WHAT TO PRODUCE:
Set out each line from the following listing that includes the word "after".

DATASET EXCERPT:
>> BEGIN

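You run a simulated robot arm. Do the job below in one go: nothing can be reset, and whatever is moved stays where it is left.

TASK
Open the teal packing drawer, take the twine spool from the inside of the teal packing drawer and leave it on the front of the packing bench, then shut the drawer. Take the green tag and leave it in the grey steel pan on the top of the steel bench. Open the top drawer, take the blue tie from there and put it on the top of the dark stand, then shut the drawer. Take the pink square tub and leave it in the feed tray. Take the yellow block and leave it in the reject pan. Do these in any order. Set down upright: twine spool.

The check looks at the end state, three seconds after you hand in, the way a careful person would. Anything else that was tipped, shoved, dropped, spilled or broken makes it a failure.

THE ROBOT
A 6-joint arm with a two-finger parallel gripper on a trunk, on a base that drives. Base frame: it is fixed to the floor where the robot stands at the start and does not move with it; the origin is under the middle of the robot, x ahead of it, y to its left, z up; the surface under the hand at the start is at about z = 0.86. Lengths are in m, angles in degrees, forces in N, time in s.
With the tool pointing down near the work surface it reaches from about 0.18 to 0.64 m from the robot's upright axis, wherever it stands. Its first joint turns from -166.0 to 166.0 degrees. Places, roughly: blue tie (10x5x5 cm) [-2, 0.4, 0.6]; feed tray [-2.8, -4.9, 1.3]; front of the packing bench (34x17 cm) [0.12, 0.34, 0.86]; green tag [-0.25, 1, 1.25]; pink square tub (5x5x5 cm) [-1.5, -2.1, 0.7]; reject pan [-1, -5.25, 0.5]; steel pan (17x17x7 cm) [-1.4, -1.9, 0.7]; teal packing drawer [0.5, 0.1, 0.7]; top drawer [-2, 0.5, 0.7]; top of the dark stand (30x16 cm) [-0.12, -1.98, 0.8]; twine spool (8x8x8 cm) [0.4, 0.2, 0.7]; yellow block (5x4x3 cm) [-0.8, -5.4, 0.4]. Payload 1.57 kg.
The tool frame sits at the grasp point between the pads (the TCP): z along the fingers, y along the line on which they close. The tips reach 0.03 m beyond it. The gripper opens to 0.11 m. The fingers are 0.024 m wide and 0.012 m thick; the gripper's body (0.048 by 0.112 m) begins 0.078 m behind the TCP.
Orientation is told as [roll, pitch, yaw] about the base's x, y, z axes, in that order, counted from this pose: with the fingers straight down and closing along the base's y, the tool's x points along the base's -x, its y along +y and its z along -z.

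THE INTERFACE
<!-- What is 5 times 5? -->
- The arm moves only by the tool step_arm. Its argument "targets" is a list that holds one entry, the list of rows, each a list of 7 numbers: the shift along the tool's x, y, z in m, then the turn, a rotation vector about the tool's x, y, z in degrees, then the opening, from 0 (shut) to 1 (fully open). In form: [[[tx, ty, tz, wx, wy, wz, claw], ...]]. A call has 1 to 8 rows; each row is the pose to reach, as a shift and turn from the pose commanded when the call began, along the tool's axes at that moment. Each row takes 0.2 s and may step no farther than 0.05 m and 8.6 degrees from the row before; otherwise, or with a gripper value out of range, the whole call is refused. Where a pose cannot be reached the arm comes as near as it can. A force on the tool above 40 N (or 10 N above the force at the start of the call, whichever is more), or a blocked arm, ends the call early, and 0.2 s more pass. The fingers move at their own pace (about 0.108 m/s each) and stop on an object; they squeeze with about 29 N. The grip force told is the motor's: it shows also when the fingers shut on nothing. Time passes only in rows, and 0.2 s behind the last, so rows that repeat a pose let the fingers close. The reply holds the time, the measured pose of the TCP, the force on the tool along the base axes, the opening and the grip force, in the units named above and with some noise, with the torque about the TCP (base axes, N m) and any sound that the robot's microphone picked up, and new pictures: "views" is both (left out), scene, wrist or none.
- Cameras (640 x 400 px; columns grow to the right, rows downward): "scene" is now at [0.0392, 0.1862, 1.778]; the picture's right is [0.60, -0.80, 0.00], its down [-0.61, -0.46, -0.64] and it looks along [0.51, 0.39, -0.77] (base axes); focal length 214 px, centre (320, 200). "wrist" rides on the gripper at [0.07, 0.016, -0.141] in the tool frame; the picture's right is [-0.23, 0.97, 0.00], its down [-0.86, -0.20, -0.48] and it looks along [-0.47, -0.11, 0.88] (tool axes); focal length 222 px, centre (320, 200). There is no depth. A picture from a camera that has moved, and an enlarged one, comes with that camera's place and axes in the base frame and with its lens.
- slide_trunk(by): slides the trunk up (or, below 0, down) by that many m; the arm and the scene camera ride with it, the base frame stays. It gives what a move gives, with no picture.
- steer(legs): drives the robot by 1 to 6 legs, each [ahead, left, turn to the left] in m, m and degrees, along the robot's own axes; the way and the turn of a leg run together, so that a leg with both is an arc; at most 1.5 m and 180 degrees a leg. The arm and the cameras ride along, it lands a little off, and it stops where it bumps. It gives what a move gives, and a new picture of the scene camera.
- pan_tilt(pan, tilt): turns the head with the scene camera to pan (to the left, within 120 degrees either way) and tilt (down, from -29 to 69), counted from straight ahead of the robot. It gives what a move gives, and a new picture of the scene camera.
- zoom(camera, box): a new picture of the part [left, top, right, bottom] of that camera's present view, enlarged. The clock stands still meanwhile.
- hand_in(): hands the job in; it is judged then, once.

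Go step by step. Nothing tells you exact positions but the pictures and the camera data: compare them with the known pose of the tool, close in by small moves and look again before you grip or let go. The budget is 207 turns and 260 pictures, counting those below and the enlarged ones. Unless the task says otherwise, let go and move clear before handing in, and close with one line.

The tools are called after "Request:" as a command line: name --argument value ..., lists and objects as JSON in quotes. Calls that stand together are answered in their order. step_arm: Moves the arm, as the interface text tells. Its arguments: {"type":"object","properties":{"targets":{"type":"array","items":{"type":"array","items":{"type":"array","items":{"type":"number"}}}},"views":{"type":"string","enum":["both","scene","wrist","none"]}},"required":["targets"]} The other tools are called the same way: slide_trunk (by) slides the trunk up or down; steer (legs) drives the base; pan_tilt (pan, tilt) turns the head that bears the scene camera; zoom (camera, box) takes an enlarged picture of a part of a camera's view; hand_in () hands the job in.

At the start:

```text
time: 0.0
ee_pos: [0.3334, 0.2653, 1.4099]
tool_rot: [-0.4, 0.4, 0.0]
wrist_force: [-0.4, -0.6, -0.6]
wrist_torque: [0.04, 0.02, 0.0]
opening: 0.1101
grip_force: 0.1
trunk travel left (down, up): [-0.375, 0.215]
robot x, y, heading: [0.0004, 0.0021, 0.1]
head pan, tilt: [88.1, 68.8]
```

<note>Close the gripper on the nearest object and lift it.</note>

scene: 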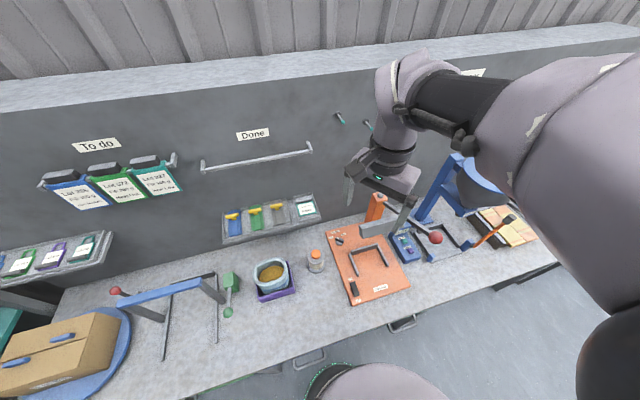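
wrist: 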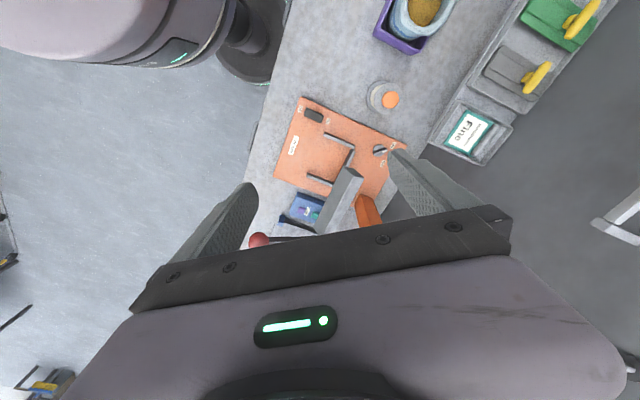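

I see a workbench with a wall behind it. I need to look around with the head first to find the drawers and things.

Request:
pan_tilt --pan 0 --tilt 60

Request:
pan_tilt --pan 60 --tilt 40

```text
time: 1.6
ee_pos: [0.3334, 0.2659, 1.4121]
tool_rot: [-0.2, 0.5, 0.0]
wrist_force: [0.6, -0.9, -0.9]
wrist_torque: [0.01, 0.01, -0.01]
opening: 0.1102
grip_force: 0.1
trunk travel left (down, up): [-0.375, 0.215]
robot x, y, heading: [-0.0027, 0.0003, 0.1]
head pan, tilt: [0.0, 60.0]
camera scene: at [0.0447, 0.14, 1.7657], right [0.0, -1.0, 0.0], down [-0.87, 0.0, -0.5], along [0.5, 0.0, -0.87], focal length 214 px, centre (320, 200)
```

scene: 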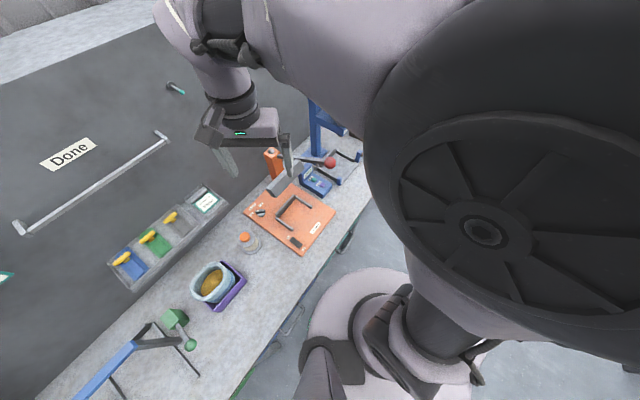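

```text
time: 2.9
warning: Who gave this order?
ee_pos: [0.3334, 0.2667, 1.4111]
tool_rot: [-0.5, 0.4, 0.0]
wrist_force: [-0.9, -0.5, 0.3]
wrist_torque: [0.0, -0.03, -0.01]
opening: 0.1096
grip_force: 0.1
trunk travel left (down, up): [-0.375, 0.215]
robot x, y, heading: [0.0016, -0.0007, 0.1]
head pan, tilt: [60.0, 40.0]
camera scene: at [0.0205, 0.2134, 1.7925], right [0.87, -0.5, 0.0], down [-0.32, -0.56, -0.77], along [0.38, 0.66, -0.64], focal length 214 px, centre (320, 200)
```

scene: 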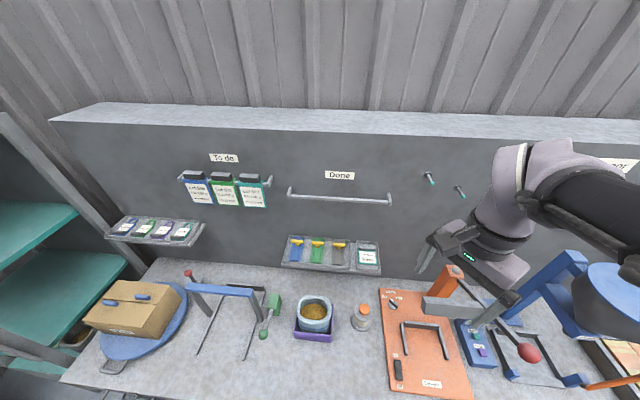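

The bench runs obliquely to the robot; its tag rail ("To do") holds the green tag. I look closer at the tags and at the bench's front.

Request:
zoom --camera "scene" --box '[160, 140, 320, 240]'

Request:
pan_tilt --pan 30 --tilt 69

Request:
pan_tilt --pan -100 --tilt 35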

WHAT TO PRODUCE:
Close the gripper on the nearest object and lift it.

>> END

IN RESPONSE:
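The check looks at the end state, three seconds after you hand in, the way a careful person would. Anything else that was tipped, shoved, dropped, spilled or broken makes it a failure.
The tools are called after "Request:" as a command line: name --argument value ..., lists and objects as JSON in quotes. Calls that stand together are answered in their order. step_arm: Moves the arm, as the interface text tells. Its arguments: {"type":"object","properties":{"targets":{"type":"array","items":{"type":"array","items":{"type":"array","items":{"type":"number"}}}},"views":{"type":"string","enum":["both","scene","wrist","none"]}},"required":["targets"]} The other tools are called the same way: slide_trunk (by) slides the trunk up or down; steer (legs) drives the base; pan_tilt (pan, tilt) turns the head that bears the scene camera; zoom (camera, box) takes an enlarged picture of a part of a camera's view; hand_in () hands the job in.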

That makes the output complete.